O Lord, hear my prayer.


And let my cry come unto Thee.


Let us pray. O Lord Jesus Christ, once Thou embraced and placed Thy hands upon the little children who came to Thee, and said: "Suffer the little children to come unto Me, and forbid them not, for theirs is the kingdom of heaven, and their angels always see the face of my Father!" Look now with fatherly eyes on the innocence of these children and their parents' devotion, and bless them this day through our prayers.

The father signs the forehead of each child with holy water.

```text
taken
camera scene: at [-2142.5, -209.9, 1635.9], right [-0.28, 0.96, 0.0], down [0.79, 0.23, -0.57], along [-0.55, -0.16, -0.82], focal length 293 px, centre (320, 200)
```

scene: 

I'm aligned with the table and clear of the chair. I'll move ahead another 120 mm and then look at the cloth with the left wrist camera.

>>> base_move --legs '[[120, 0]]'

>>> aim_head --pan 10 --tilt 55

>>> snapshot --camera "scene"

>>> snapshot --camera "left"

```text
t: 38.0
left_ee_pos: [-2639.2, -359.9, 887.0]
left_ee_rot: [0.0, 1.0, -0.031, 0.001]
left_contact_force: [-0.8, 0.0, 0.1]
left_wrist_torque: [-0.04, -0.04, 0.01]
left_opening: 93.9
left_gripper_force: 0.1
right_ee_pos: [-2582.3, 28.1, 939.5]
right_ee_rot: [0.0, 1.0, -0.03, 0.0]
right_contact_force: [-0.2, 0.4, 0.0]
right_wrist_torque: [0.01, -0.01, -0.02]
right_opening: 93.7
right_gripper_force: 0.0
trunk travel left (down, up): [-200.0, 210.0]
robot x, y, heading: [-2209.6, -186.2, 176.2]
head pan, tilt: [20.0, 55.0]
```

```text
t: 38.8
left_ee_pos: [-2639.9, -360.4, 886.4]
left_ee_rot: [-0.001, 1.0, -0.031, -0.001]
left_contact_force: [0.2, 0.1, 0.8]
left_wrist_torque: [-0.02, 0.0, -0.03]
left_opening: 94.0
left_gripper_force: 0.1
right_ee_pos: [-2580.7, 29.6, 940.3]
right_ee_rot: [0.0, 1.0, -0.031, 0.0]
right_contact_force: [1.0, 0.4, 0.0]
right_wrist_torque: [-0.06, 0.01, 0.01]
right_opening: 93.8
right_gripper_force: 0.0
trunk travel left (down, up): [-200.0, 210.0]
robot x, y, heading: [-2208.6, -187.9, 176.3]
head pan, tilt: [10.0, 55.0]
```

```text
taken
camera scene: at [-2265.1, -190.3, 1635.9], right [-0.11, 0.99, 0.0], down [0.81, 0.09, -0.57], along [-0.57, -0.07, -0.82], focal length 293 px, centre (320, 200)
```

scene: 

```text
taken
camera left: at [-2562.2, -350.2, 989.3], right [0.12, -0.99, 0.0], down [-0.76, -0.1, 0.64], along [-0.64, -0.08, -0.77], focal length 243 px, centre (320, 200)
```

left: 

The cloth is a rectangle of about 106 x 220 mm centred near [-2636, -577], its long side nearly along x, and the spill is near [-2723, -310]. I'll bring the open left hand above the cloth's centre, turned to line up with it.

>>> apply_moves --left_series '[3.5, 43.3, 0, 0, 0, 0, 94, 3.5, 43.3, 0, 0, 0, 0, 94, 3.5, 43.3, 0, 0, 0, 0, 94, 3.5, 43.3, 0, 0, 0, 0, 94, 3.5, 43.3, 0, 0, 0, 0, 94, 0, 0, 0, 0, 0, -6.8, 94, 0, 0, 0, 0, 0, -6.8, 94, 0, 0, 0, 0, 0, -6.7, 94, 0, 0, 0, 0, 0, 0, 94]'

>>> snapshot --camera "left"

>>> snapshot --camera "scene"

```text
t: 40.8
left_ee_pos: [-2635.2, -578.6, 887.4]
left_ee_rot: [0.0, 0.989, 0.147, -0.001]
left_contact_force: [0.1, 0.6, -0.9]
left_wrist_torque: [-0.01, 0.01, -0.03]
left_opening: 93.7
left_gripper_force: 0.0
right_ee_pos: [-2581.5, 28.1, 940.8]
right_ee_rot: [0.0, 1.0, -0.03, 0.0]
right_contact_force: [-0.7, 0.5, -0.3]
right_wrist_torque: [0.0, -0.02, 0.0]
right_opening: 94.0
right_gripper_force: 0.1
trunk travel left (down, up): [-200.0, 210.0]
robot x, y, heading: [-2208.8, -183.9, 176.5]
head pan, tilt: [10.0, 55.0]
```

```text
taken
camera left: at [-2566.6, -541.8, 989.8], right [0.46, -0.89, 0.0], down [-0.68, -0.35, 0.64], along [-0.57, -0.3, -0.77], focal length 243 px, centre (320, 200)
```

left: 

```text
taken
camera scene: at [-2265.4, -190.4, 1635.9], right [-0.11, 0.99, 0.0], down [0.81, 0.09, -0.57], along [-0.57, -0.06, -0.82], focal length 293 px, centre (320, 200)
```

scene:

In Thy grace and goodness let them advance continually, longing for Thee, loving Thee, fearing Thee, keeping Thy commandments. Then they will surely come to their destined home, through Thee, Savior of the world. Who lives and reigns forever and ever.




May God bless you. And may He keep your hearts and minds -- the Father, Son and the Holy Spirit.



The haunting and lovely Coventry Carol concerns the slaughter of the Innocents. Click here to hear the melody; the lyrics are below:

Coventry Carol

Lully, lulla, thou little tiny child,
By by, lully lullay, thou little tiny child,
By by, lully lullay.

O sisters too, How may we do
For to preserve this day
This poor youngling,
For whom we do sing,
By by, lully lullay?

Lully, lulla, thou little tiny child,
By by, lully lullay, thou little tiny child,
By by, lully lullay.

Herod, the King, In his raging,
Charged he hath this day
His men of might,
In his own sight,
All young children to slay.

Lully, lulla, thou little tiny child,
By by, lully lullay, thou little tiny child,
By by, lully lullay.

That woe is me, Poor child for thee!
And ever morn and day,
For thy parting
Nor say nor sing
By by, lully lullay!

While it is easy to get lost in the nightmare of what happened to the Innocents, it's to be remembered that they ultimately triumphed! They are Saints of God, as this painting by William Holman Hunt shows. The Innocents are seen with the Holy Family, in spirit, during the Family's Flight to Egypt:  

Triumph of the Innocents, by William Holman Hunt, 1883-4

Note: A Novena to the Magi in anticipation of the Feast of the Epiphany is also often begun today, ending on 5 January, the Vigil of the Epiphany.